A person was convicted in Colorado of an indecent-liberties sex offense that carried a maximum ten-year term. Instead of sentencing under that statute, the trial judge invoked Colorado’s Sex Offenders Act and relied on a psychiatric examination and written report to impose an indeterminate sentence of up to life. The report was provided to the judge before sentencing, but the convicted person was not given a normal hearing with counsel, confrontation of witnesses, or the chance to cross-examine or present evidence.

Reasoning

The Court considered whether earlier rulings allowing judges to use probation reports without full hearings applied here and declined to extend them. It held that the Sex Offenders Act creates a separate proceeding and a new factual finding — whether the person is dangerous or mentally ill — that can lead to criminal punishment.

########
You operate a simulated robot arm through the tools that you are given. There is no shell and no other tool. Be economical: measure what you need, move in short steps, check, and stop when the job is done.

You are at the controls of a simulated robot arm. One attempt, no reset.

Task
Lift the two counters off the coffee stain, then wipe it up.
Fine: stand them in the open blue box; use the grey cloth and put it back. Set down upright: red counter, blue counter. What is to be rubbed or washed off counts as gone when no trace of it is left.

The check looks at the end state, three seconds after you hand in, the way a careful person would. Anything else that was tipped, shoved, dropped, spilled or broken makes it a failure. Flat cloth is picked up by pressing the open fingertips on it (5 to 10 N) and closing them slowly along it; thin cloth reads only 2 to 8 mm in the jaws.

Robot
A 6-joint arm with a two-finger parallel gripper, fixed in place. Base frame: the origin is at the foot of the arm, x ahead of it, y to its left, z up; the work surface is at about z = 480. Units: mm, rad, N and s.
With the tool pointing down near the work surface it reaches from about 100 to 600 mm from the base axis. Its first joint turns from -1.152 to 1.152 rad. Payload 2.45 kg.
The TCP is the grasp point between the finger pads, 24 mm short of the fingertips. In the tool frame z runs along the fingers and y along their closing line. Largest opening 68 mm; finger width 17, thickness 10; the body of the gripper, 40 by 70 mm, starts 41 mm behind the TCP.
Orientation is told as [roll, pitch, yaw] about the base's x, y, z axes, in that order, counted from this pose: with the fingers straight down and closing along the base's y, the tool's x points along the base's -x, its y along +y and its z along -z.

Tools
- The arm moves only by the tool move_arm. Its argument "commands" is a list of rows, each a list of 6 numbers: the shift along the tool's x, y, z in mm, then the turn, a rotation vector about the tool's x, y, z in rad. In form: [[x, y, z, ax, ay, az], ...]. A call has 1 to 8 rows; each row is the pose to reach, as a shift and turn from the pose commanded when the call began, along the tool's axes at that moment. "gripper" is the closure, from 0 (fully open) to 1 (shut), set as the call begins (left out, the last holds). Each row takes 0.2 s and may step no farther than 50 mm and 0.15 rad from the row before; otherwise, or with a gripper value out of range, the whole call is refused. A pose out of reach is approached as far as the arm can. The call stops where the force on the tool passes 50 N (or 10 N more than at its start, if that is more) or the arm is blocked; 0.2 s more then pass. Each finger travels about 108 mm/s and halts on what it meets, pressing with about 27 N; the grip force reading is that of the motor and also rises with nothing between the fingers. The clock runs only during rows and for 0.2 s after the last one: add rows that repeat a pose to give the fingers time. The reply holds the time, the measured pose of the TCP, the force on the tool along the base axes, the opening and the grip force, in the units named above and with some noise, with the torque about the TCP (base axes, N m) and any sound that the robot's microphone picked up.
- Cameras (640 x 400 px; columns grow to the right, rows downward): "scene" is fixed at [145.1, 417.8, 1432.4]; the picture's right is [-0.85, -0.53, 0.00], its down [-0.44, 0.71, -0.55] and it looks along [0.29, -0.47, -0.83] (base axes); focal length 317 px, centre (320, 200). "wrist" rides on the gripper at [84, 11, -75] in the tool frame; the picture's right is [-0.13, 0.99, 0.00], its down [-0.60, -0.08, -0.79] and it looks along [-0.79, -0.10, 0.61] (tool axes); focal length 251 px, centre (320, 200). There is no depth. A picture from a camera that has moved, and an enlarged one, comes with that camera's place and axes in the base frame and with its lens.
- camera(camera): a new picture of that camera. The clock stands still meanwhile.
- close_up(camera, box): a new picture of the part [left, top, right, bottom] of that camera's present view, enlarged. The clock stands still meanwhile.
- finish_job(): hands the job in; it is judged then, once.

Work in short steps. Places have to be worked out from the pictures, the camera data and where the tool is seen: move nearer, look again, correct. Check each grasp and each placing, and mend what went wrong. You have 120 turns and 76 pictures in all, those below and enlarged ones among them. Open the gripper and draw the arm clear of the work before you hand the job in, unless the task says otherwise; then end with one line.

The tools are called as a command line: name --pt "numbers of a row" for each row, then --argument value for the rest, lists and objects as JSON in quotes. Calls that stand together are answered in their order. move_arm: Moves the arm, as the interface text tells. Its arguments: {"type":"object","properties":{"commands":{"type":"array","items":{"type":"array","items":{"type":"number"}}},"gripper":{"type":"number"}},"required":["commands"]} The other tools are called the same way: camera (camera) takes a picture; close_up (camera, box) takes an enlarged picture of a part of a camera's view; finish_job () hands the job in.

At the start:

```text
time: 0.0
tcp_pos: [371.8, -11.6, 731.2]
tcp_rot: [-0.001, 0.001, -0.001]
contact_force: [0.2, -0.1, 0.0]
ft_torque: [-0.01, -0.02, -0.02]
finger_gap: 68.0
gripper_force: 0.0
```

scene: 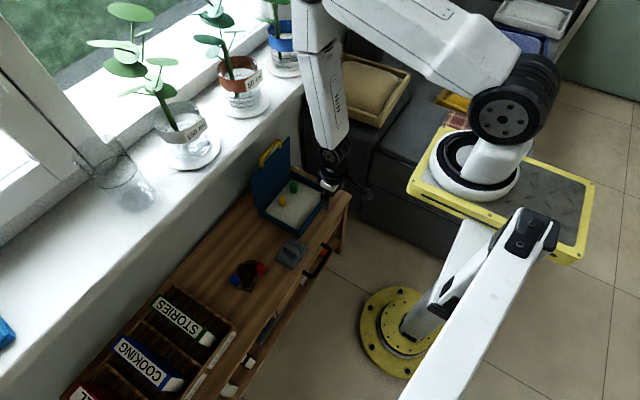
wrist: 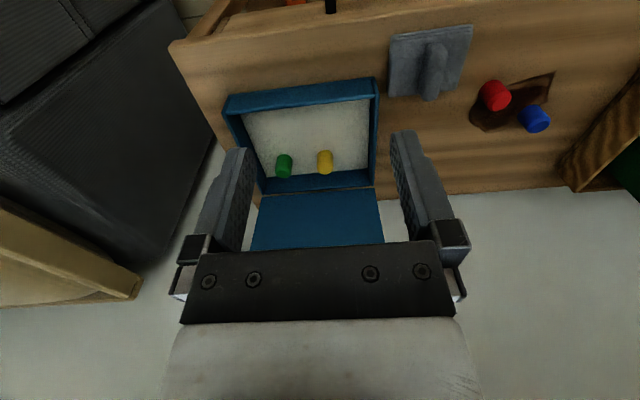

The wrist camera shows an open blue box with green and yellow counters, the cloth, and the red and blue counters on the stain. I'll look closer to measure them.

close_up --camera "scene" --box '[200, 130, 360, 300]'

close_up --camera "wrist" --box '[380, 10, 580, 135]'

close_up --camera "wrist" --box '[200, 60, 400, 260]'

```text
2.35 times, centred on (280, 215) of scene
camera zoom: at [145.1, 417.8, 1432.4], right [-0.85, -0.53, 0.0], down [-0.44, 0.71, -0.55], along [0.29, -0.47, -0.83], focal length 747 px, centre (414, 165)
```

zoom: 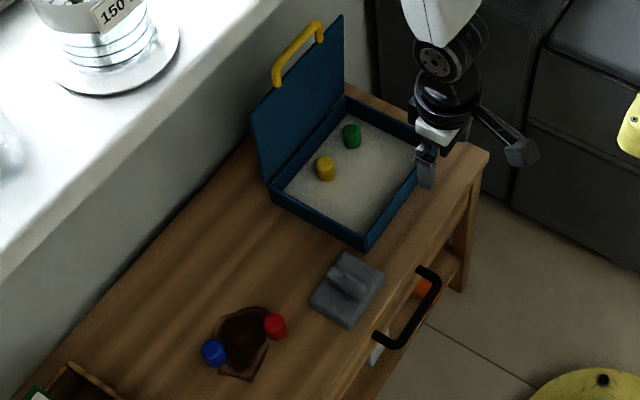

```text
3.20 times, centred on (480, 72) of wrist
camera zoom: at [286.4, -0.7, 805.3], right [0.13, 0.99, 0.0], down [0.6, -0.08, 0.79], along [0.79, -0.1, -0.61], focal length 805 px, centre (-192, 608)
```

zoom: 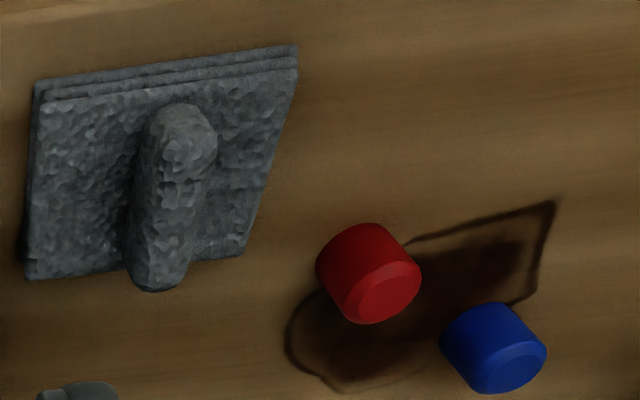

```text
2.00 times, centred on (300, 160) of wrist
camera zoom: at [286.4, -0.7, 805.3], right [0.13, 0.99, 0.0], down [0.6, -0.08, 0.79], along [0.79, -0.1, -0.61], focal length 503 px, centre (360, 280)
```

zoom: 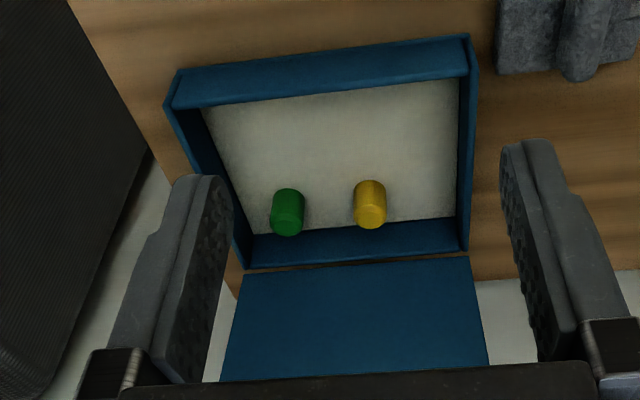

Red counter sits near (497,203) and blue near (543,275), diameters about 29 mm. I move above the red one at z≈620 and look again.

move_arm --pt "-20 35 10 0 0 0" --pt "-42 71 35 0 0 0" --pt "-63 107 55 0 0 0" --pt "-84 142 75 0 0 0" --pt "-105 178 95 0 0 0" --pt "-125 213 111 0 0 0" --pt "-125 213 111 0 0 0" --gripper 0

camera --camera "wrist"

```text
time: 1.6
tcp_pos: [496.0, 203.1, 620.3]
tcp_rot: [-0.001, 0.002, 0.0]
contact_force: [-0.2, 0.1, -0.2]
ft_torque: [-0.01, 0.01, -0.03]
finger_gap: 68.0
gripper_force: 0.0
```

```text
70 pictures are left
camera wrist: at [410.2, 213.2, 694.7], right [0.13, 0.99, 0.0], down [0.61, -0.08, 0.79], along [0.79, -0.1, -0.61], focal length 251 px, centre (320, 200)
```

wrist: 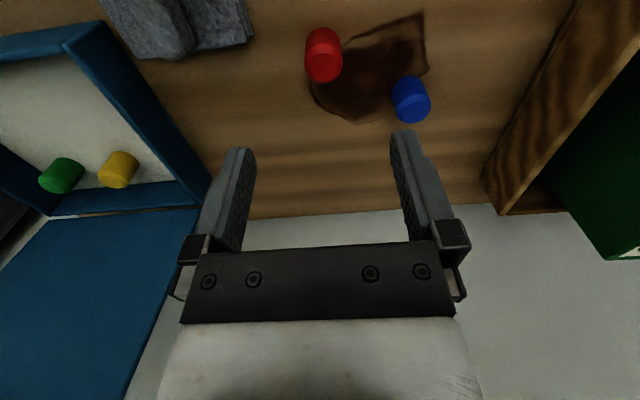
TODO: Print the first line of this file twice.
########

Because this is a distinct criminal determination, due process requires traditional protections: notice, presence with counsel, the opportunity to be heard, confrontation and cross-examination of witnesses, and adequate findings to allow meaningful review. The Court therefore found Colorado’s procedure deficient and reversed the lower court.

Real world impact

The decision means that judges cannot rely solely on psychiatric reports or secret paperwork to impose much harsher, indeterminate punishments after a conviction. People convicted of the specified offenses must receive a full hearing with core criminal protections before being committed or given an indeterminate sentence. The opinion notes related procedures like probation and parole remain governed by separate statutory schemes.

Dissents or concurrances

Justice Harlan agreed with the Court’s result but rested his agreement on different reasoning described in his separate views referenced in the opinion.